======== SUPPLIED DATA ========

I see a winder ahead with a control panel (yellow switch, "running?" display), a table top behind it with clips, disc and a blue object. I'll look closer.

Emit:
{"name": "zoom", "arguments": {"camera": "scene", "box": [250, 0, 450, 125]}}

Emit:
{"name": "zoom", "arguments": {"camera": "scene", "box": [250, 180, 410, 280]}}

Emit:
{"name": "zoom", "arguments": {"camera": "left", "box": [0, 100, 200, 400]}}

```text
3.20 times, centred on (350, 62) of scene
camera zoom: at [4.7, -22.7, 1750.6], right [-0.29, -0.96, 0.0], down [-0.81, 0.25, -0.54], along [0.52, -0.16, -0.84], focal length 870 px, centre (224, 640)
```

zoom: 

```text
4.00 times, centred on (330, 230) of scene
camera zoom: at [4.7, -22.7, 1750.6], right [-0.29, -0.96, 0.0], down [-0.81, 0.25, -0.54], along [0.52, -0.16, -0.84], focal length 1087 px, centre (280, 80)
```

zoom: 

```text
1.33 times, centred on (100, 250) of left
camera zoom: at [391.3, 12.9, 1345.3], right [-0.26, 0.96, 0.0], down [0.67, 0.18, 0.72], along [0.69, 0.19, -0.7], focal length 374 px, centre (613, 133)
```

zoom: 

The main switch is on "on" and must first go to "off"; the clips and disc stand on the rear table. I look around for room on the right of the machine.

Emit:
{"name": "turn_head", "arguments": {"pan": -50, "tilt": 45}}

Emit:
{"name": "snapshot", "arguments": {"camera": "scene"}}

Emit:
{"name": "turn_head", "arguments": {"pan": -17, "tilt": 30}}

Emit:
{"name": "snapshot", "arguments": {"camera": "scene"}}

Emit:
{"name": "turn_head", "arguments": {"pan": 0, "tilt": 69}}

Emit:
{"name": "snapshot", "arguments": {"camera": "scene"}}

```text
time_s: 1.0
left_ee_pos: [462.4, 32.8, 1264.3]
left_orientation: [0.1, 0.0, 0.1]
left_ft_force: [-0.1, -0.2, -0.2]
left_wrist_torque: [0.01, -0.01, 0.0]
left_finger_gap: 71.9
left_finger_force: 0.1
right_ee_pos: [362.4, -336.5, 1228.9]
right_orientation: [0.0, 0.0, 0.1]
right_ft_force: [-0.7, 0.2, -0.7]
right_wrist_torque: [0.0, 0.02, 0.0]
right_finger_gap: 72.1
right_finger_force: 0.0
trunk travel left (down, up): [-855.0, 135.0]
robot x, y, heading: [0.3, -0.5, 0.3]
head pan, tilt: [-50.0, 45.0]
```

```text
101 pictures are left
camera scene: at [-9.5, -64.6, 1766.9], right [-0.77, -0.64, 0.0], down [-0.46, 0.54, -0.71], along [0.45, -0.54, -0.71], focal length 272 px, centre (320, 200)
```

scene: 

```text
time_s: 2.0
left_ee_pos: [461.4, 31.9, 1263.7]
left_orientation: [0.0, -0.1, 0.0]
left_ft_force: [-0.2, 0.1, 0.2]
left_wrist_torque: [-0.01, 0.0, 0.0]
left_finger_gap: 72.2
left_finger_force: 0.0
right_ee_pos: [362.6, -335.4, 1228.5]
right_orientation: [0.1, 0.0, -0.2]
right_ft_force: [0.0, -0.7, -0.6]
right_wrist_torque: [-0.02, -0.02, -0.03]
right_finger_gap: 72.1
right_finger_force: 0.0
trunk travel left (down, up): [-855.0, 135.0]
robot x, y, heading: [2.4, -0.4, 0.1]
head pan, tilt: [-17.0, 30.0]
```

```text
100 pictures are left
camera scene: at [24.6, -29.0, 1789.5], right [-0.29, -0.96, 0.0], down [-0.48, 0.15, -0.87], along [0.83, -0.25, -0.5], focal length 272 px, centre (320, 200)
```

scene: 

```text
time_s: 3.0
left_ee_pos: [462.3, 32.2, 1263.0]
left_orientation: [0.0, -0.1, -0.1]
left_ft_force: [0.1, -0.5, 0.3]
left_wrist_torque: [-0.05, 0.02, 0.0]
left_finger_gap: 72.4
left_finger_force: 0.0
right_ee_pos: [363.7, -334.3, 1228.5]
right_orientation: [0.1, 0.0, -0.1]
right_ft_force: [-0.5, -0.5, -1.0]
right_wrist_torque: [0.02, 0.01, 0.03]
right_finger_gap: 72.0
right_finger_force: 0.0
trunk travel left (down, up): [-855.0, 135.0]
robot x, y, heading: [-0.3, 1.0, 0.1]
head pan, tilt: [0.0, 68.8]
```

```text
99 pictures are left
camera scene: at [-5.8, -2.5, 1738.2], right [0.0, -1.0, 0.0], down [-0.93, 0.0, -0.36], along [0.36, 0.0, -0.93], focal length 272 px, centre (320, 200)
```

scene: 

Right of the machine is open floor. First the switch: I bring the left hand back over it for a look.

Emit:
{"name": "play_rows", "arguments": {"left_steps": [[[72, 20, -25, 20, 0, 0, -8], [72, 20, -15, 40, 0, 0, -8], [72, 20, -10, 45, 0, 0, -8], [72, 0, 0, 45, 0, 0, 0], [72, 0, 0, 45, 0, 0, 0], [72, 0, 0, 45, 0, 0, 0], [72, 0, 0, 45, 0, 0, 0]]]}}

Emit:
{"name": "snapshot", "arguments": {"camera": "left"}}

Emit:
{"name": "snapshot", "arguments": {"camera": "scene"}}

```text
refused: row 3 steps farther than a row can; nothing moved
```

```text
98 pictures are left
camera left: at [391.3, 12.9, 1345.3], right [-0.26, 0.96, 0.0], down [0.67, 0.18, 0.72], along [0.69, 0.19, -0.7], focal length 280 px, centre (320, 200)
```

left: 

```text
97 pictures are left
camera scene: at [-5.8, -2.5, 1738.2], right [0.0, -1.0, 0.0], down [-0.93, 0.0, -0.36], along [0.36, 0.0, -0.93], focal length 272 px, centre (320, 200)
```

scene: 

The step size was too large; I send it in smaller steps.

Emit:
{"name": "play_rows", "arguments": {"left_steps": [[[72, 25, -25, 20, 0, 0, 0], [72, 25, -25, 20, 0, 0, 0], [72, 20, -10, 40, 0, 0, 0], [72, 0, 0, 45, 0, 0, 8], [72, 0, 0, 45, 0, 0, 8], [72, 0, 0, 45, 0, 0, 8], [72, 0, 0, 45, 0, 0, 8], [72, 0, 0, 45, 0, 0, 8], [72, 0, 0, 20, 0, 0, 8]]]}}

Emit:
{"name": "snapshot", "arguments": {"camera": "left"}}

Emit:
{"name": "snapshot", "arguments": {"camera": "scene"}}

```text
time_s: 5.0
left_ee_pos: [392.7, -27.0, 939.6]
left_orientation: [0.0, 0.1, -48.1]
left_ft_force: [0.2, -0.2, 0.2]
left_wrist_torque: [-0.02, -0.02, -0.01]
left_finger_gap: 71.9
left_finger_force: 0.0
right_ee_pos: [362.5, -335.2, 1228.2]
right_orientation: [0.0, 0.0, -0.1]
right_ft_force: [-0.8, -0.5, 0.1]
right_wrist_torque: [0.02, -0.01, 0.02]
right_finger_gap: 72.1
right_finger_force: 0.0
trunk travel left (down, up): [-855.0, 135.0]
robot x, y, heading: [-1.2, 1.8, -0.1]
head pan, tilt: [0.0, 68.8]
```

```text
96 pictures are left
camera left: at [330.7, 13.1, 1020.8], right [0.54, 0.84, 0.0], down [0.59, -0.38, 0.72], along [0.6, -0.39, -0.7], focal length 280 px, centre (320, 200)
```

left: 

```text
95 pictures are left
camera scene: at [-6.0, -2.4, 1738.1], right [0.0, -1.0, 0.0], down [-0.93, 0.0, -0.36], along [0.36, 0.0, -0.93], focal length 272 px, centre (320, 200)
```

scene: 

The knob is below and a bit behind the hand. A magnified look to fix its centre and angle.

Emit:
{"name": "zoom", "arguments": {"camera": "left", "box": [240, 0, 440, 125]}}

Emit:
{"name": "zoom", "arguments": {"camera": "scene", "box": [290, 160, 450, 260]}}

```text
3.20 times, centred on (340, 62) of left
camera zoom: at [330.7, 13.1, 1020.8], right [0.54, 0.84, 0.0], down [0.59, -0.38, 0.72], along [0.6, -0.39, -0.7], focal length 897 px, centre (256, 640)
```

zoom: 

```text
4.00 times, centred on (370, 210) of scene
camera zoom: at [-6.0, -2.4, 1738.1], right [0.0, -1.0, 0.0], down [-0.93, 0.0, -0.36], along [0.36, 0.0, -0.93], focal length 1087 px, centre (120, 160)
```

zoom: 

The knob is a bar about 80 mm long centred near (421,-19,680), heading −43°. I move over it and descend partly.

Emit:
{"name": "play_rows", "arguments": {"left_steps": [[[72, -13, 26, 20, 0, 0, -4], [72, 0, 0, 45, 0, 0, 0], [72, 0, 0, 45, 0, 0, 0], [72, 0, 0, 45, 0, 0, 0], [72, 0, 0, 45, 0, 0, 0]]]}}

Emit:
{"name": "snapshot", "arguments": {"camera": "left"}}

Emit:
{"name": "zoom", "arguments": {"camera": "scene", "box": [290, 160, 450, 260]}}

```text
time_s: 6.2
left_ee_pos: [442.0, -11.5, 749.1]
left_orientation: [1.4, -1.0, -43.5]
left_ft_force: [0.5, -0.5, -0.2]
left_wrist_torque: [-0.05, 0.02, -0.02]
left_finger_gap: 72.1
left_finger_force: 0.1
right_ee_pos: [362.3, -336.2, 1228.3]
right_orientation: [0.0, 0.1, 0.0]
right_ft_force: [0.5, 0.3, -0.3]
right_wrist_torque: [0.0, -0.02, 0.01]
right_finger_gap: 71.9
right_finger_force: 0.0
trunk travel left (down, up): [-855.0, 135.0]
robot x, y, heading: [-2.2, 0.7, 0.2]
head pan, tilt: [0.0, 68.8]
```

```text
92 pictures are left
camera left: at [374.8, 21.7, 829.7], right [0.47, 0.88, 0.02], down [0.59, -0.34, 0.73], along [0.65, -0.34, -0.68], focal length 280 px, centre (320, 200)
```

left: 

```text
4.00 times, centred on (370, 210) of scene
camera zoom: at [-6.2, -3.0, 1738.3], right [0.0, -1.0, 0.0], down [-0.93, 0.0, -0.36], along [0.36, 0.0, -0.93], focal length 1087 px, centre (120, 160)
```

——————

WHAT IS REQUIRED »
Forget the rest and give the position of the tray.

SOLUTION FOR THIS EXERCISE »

======== SOURCE TEXT ========

Sigue el radar, el oído puesto sobre la lata, sobre el zinc, sobre el adobe, sobre la tierra: “y a veces piensas que son los niños en el techo de la casa”, sentencia, ¿se tratará acaso de una aparición, juego, lotería del miedo?, de inmediato el conjuro aparece nuevamente y Castrillo asume “tengo el pecho lleno de espuma y una luna amarilla que me va”, porque esa luna que mueve el agua le llega a su oficio, lo mueve porque es también un instrumento de la intuición que le hace reconocer esa “necedad de cazar cangrejos”, y ya hemos aprendido de nuestros maestros que esos animales son de oro y que es, desde luego, el mapa para ver cómo “una constelación se mueve”, tal vez uno de los versos más poderosos de este apartado. Allí Katherine cumple su trabajo, la tarea de esta poesía: captar esos movimientos, cumplir el cometido y así resaltar: “voy escribiendo y fuego y sobre y debajo de él y te traigo”.

========

WHAT IS REQUIRED »
Make a faithful copy of the source text.

SOLUTION FOR THIS EXERCISE »
Sigue el radar, el oído puesto sobre la lata, sobre el zinc, sobre el adobe, sobre la tierra: “y a veces piensas que son los niños en el techo de la casa”, sentencia, ¿se tratará acaso de una aparición, juego, lotería del miedo?, de inmediato el conjuro aparece nuevamente y Castrillo asume “tengo el pecho lleno de espuma y una luna amarilla que me va”, porque esa luna que mueve el agua le llega a su oficio, lo mueve porque es también un instrumento de la intuición que le hace reconocer esa “necedad de cazar cangrejos”, y ya hemos aprendido de nuestros maestros que esos animales son de oro y que es, desde luego, el mapa para ver cómo “una constelación se mueve”, tal vez uno de los versos más poderosos de este apartado. Allí Katherine cumple su trabajo, la tarea de esta poesía: captar esos movimientos, cumplir el cometido y así resaltar: “voy escribiendo y fuego y sobre y debajo de él y te traigo”.